Thomas vander Noot en zijn Spieghel der behoudenessen (c. 1508)

1983 
This article, in which the author describes a Brussels post-incunabulum in all its details and from all angles, complements the article to appear in the Liber amicorum Herman Liebaers (at press), in which the text and its author are discussed. The didactic moralizing poem Den Spieghel der behoudenessen by the Brussels rhetorician [rederijker] Jan Smeken - whose name appears in an acrostic in the text- was printed by Thomas vander Noot in Brussels in about 1508. Only one copy is known to have survived, and is now in the unversity library in Hamburg, but there the trail ends. The paper has no watermark and is of inferior quality. The text is abundantly decorated with woodcuts, which were not chosen at random but purposely made or selected for the job. The ten large ones are intended as illustration of the text, without which they are meaningless. The twenty smaller ones serve as a guide in the contemplation of the Passion of Christ; the illustrated episodes from the Passion generally go together with two prototypes from the Old Testament. The Speculum Humanae Salvationis, which was known in several Latin and Dutch editions at the beginning of the sixteenth century, was almost certainly known to the author of the Spieghel.

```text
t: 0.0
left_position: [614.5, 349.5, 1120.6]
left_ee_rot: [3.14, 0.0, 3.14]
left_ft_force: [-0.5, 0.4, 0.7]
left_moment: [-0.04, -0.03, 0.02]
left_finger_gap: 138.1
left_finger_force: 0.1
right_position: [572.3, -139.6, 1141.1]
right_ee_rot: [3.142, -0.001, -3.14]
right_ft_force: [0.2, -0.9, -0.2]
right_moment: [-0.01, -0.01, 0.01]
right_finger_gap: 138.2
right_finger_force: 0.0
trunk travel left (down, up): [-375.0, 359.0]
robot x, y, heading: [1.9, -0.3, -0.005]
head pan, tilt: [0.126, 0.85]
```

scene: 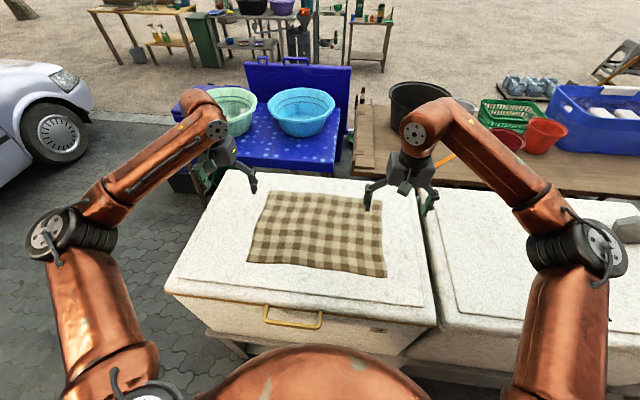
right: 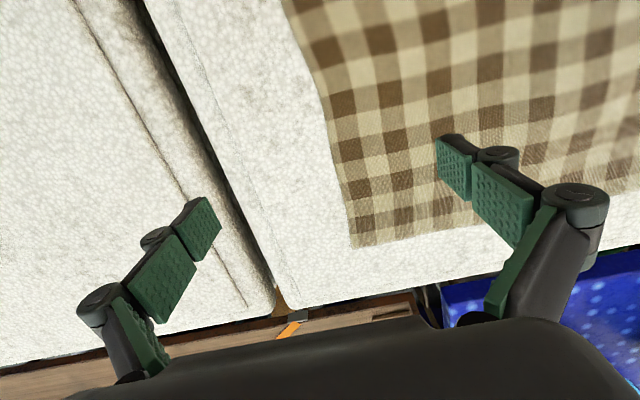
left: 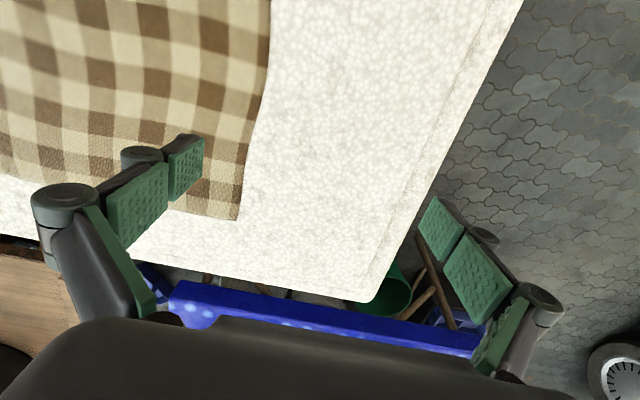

The cutter of the large blocks took advantage of the circumstance that the same block could be used several times as a frame for a varying number of smaller blocks which could be fitted into the larger block as an insert and could later be removed. The repeated use of one block, sometimes on one sheet, sometimes at various places in a single gathering, was a factor which the printer had to allow for in the imposition of the pages. Some pages have too much or too little text, without any sign of a way of remedying the defect. These last two observations lead to the conclusion that the text was very probably set forme by forme.